What to do:
**a)** Cite the source text exactly. Begin with "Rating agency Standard" and finish with "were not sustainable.".
**b)** Go on with the source text that begins "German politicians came" from its last line.

Source text:
German politicians came under pressure Wednesday to cast aside their doubts over a bailout for Greece, with markets increasingly alarmed that Athens may default on its debt and trigger a meltdown elsewhere in Europe.
The heads of the European Central Bank and International Monetary Fund were both due to brief German lawmakers about the growing crisis that is pounding global stocks and driving up borrowing costs for several euro zone countries.
European Commission officials dismissed any talk of a restructuring of Greece's debt mountain, which totaled 115 percent of gross domestic product last year and is projected to push even higher as Athens struggles to tame its huge deficit.
However, the spread between Greek and German bonds hit record highs Wednesday and the cost of insuring Greek debt rose above Venezuela's, according to CMA Datavision, suggesting the market believes Greece is more likely than not to default.
Greece has asked for as much as 45 billion euros ($59.94 billion) in emergency loans from its euro zone partners and the IMF. Investors, fearing the Germans in particular are dragging their feet, are urging swift implementation of a bailout.
The chances of a default by the Greek government are increasing not by the day but by the hour. If the IMF and European governments don't come up with something quickly, then I see the market going down further quite rapidly, said Koen De Leus, economist at KBC Securities.
The euro hit a one-year low against the dollar while European stocks fell to a seven-week low.
Rating agency Standard and Poor's slashed Greek debt to junk status Tuesday and also downgraded Portugal, raising concerns the crisis may engulf other heavily indebted EU states.
European Central Bank Executive Board member Juergen Stark said EU governments must move rapidly to put their finances in order, adding that current fiscal policies were not sustainable.
The onus is now on governments to ensure that the crisis that initially affected the financial sector, and subsequently the real economy, does not lead to a full-blown sovereign debt crisis, Stark said.

Data section:
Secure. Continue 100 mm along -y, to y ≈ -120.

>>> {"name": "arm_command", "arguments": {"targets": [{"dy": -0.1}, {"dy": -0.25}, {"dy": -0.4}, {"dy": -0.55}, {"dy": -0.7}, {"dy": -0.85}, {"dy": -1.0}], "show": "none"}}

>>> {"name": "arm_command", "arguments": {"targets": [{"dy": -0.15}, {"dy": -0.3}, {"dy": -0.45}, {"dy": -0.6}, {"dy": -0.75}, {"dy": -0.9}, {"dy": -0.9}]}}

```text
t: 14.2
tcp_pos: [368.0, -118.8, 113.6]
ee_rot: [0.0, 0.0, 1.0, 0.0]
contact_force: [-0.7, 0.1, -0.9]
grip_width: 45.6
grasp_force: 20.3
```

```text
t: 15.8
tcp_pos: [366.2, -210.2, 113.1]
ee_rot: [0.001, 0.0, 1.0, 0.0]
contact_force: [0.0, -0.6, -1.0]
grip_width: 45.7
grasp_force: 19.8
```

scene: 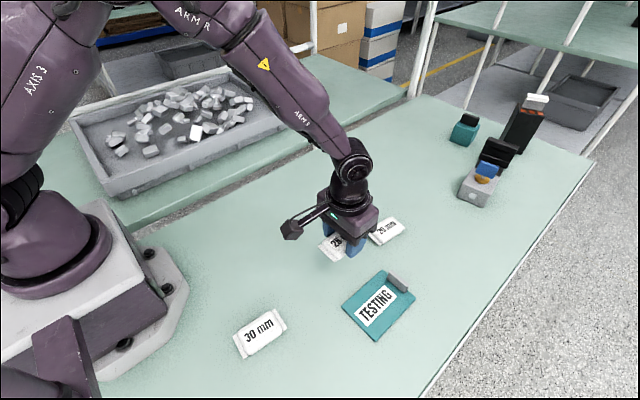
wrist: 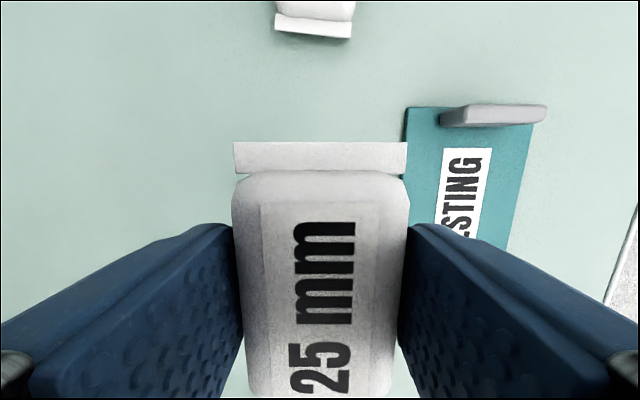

Task answers:
**a)**
Rating agency Standard and Poor's slashed Greek debt to junk status Tuesday and also downgraded Portugal, raising concerns the crisis may engulf other heavily indebted EU states.
European Central Bank Executive Board member Juergen Stark said EU governments must move rapidly to put their finances in order, adding that current fiscal policies were not sustainable.

**b)**
Averting it will require very ambitious and credible fiscal consolidation efforts. In fact, substantially stronger consolidation efforts than those conceived so far.
European Union President Herman Van Rompuy said he would convene a summit of euro zone countries around May 10 and insisted there would be no restructuring of Greek debt.
Our governments are fully committed to provide support for Greece to ensure the stability of the euro zone, Van Rompuy, in Tokyo for a EU-Japan summit, told a news conference.
I'm ... fully confident that an agreement will be reached in the coming days on a very strong and ambitious adjustment program which will set a credible, medium-term strategy for the Greek economy.
Public opinion in Germany is particularly hostile to the idea of bailing out Greece, which has misled its partners in recent years about the gravity of its deficit and has failed to implement the sort of tough reforms Germany has undergone.
Chancellor Angela Merkel's party risks defeat in a regional election on May 9 and has faced fierce pressure to cast Greece adrift, despite warnings that could lead to market mayhem.
ECB President Jean-Claude Trichet and IMF chief Dominique Strauss-Kahn will brief German leaders on the plans to help Greece and are due to hold a news conference around 1230 GMT. Merkel will make a statement at 1445 GMT.).
France's Budget Minister Francois Baroin said Germany was moving toward acceptance that it had to offer Greece a lifeline.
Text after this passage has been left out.